Heart rate reserve (HRR) is defined as: HRR = HRmax − HRrest. It represents the functional range of your heart rate — from its lowest to its maximum. A runner with a maximum heart rate of 190 bpm and a resting heart rate of 50 bpm has a heart rate reserve of 140 bpm.
The concept is central to the Karvonen method for calculating heart rate training zones (published by Martti Karvonen in 1957). Instead of calculating zones as simple percentages of maximum heart rate, the Karvonen method calculates zones relative to the reserve:
Target HR = ((HRmax − HRrest) × intensity%) + HRrest
For example, 70% Karvonen intensity for the runner above: ((190 − 50) × 0.70) + 50 = 148 bpm. The equivalent %HRmax calculation (70% of 190) gives 133 bpm — a significant difference.

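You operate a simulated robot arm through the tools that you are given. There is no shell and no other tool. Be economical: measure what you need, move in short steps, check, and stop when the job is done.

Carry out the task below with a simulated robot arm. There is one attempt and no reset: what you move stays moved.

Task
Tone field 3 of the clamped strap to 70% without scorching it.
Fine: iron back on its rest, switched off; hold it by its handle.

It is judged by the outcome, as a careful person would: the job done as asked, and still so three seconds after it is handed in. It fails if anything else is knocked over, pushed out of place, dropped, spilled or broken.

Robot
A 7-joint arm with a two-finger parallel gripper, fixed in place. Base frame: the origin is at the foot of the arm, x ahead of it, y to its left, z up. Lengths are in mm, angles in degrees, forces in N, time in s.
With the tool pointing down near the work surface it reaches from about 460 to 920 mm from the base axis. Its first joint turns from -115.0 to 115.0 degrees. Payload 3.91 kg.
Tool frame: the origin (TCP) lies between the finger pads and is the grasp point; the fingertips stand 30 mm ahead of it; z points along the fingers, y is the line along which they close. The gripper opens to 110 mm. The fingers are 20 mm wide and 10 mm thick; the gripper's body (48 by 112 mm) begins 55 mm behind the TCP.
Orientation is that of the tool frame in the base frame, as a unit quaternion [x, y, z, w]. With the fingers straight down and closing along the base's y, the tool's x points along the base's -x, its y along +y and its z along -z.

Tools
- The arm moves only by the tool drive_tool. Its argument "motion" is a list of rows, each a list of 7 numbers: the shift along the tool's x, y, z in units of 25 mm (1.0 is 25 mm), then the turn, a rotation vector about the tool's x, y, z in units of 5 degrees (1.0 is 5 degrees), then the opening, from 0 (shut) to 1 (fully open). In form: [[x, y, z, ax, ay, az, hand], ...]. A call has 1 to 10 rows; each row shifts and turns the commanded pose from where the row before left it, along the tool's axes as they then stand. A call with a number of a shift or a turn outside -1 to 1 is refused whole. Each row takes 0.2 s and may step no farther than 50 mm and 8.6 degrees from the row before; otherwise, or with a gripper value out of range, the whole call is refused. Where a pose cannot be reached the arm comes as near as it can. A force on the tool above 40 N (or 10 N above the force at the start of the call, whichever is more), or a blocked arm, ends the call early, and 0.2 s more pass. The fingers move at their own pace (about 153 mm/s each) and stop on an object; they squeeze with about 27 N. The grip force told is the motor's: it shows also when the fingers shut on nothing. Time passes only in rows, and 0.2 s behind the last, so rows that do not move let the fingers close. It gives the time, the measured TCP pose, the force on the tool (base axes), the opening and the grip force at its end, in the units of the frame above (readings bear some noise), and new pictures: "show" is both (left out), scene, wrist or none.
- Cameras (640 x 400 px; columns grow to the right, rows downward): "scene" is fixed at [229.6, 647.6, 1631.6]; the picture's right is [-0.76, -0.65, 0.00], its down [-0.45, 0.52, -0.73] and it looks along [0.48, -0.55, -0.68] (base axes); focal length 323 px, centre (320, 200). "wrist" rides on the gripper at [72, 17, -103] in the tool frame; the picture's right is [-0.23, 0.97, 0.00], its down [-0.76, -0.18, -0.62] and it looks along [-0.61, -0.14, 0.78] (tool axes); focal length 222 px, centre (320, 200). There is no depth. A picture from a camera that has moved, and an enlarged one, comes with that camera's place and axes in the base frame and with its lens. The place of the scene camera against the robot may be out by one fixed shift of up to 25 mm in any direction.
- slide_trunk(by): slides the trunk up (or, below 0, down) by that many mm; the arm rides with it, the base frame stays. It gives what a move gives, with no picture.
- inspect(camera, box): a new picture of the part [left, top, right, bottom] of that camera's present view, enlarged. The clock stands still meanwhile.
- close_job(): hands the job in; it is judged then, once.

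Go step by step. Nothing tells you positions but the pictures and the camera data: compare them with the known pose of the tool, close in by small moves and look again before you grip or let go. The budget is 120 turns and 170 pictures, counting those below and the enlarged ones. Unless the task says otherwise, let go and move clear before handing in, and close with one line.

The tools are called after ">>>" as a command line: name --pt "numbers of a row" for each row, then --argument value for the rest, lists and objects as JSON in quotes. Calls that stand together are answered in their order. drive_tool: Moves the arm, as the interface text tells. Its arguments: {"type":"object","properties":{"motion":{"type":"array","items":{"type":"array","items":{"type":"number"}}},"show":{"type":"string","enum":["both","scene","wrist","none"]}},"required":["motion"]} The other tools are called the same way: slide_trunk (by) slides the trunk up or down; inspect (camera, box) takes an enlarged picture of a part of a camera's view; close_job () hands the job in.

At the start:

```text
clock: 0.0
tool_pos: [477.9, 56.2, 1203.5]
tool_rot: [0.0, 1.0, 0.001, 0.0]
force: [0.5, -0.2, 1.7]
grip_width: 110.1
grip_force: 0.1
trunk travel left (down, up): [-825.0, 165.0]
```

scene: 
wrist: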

Why reserve matters: resting heart rate reflects fitness level. A well-trained runner with a low resting heart rate will train at proportionally higher absolute heart rates at any given intensity percentage compared to a less-fit runner with the same max HR. The Karvonen method captures this; %HRmax does not.
Resting heart rate typically decreases with aerobic fitness training. Elite distance runners often have resting heart rates of 35–45 bpm; untrained adults typically 60–80 bpm. As resting HR decreases with training, the heart rate reserve increases, and the Karvonen zones adjust accordingly.